Work to be completed.
Add the next paragraphs of the excerpted passage.

Excerpted passage.
Here, the assertions in the Complaint do not plausibly allege actual knowledge; rather, they amount to allegations that Defendant “should have known.” Of course, Plaintiff's Complaint does state conclusory statements, such as, Defendant “knew of Crisafulli's crimes,” that “Chase had actual knowledge of Crisafulli's fraud, by, at least, 2015,” “Chase knew of Crisafulli's fraud,” and “there is ample circumstantial evidence that Chase had actual knowledge of Crisafulli's fraud.” Compl. ¶¶ 32, 52, 55, 60. However, this Court is unable to glean such “ample circumstantial evidence” to support this element. In all, the factual predicates to support these conclusory statements are that Defendant had compliance and risk management programs, so it must have realized Crisafulli was paying his personal credit card bills from his employer's account and Crisafulli's credit card charges were out of line with his self-reported employment income. The Court does not find this is enough to plausibly allege actual knowledge.

To begin, courts have found that there is nothing inherently unusual about a cardholder using company funds to make personal credit card payments. See, e.g, DBI Architects, P.C. v. Am. Express Travel-Related Servs. Co., 388 F.3d 886, 895 (D.C. Cir. 2004) (recognizing defendant bank “had no reason to suspect fraud because it is not unusual for employers to pay the credit card debts of their employees” (citation omitted)); Hartford Acc. & Indem. Co. v. Am. Exp. Co., 542 N.E.2d 1090, 1095 (1989) (describing an employee's payment of personal credit card using company checks as an “innocuous act” because “the use of corporate checks to pay employees' debts is an every day occurrence in the business world” (internal quotations and citation omitted)).

Additionally, the fact that Crisafulli's spending exceeded his income is at most a “red flag,” that maybe Defendant should have recognized, but does not suffice to plausibly allege actual knowledge. See, e.g., Bud's Goods & Provisions Corp. v. Doe, No. 22-cv-40002, 2023 WL 4106827, at *4 (D. Mass. June 21, 2023) (explaining the fact that bank “might have noticed red flags that potentially indicated fraud, [is] far short of the actual knowledge required for aiding and abetting”); Wiand v. Wells Fargo Bank, N.A., 938 F.Supp.2d 1238, 1244-45 (M.D. Fla. 2013) (explaining “red flags or procedural infirmities that should have alerted the bank to potentially unscrupulous activity by its customer .... are insufficient to establish a claim for aiding and abetting because although they may have put the banks on notice that some impropriety may have been taking place, those alleged facts do not create a strong inference of actual knowledge of wrongdoing” (internal quotations and citations omitted)). In fact, to allow such allegations to sufficiently plead actual knowledge would require banks to engage in costly and intrusive monitoring and investigations of their customers' activities, would open the floodgates to litigation, and result “in shifting the risk of loss from the party in the best position to discover the loss to the party least likely to discover it.” Travelers Cas. & Sur. Co. v. Citibank (S. Dakota), N.A., No. 8:03-cv-2548, 2007 WL 2875460, at *3 (M.D. Fla. Sept. 28, 2007) (internal quotations and citation omitted).

Dataset extract.
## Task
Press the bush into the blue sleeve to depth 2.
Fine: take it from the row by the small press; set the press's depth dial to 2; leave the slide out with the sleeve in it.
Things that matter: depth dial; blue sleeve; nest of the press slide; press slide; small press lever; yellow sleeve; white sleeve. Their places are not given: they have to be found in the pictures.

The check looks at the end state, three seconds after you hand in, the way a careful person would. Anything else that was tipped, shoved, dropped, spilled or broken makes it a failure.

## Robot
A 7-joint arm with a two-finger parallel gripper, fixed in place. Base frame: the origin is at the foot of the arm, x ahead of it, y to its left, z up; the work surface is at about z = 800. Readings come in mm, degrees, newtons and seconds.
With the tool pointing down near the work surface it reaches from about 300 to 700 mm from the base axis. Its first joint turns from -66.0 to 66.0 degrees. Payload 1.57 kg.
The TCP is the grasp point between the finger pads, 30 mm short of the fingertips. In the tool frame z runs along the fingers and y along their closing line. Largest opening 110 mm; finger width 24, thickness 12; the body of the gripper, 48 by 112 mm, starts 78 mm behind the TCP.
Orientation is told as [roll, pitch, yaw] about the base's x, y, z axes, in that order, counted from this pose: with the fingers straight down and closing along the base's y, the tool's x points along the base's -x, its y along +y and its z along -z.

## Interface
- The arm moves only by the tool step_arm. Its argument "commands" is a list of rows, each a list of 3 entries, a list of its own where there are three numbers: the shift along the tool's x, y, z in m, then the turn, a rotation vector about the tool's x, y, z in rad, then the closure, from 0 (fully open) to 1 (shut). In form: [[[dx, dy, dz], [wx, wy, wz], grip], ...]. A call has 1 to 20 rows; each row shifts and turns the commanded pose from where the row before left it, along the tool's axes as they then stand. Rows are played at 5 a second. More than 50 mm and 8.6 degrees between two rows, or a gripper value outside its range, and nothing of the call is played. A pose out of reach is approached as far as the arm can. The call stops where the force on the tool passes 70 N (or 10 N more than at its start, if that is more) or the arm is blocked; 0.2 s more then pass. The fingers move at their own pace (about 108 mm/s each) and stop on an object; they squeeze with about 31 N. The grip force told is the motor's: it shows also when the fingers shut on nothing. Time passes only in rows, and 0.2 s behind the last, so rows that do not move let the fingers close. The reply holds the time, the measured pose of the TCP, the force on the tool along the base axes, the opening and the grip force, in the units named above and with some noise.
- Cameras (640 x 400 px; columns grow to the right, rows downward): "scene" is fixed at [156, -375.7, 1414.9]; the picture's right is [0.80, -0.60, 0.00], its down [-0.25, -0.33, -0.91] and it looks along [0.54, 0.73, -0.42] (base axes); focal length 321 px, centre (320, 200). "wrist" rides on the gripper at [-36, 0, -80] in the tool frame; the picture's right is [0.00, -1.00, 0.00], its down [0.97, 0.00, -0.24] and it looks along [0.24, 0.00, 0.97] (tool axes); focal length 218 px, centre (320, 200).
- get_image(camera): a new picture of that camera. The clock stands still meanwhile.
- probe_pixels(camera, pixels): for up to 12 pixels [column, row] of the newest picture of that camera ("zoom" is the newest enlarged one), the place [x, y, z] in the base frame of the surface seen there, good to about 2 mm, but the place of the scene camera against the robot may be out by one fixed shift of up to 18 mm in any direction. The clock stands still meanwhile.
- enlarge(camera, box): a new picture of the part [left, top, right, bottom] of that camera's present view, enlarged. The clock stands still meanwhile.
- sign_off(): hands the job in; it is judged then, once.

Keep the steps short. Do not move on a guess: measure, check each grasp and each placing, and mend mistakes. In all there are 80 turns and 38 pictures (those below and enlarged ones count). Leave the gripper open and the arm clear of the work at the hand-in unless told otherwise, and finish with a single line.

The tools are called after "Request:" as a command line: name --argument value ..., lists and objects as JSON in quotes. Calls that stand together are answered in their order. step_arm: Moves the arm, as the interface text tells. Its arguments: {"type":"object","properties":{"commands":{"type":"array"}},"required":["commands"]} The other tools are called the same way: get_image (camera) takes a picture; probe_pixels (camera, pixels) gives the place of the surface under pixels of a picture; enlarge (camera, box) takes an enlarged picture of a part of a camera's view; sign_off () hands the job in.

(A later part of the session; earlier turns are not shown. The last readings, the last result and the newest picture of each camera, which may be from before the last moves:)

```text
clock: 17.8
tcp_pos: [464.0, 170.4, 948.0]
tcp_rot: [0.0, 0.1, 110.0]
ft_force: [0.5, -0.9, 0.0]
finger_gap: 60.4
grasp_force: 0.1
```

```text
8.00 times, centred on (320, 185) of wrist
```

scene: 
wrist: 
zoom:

Written answer.
Therefore, at most, Plaintiff's allegations establish that Defendant should have noticed red flags that potentially indicated fraud, but such allegations are far short of actual knowledge.

B. Substantial Assistance or Encouragement

Even if the Complaint had alleged facts giving rise to actual knowledge, Plaintiff has failed to sufficiently plead substantial assistance or encouragement to Crisafulli's scheme. Plaintiff's Complaint alleges that Defendant substantially assisted Crisafulli's fraud as it “did nothing to curtail Crisafulli's activity, close the account, or file a suspicious activity report (SAR) as required by applicable regulations.” Compl. ¶ 53. This is insufficient to show this element of an aiding and abetting claim as the allegations do not demonstrate that Defendant was “doing anything more than providing its usual banking services to a customer, and ‘the mere fact that participants in a fraudulent scheme use accounts at a bank to perpetrate it, without more, does not in and of itself rise to the level of substantial assistance.'” Rosner v. Bank of China, 528 F.Supp.2d 419, 427 (S.D.N.Y. 2007) (citations omitted).

Simply put, Plaintiff's allegations do not demonstrate that Defendant had actual knowledge of the fraud and fail to explain how Defendant assisted or encouraged the fraud at all, aside from allegedly failing to curtail the fraudulent activity. Thus, Plaintiff has failed to sufficiently plead a claim that Defendant aided and abetted Crisafulli's fraud against Plaintiff.

V. CONCLUSION

For the foregoing reasons, Plaintiff's Complaint will be dismissed. However, while the Court considers it unlikely, it may be possible that an amended pleading could cure the deficiencies by pleading concrete facts showing that Defendant had actual knowledge of Crisafulli's fraud and that Defendant substantially assisted or encouraged Crisafulli's fraud. Accordingly, the Complaint will be dismissed without prejudice. An appropriate Order will follow.


Summaries of

Van Horn, Metz & Co. v. JPMorgan Chase & Co.

United States District Court, E.D. Pennsylvania
Mar 15, 2024
CIVIL 23-1693 (E.D. Pa. Mar. 15, 2024)
Case details for

Van Horn, Metz & Co. v. JPMorgan Chase & Co.

Case Details

Full title:VAN HORN, METZ & CO., INC., Plaintiff, v. JPMORGAN CHASE & CO., Defendant.

Court:United States District Court, E.D. Pennsylvania

Date published: Mar 15, 2024

Citations

CIVIL 23-1693 (E.D. Pa. Mar. 15, 2024)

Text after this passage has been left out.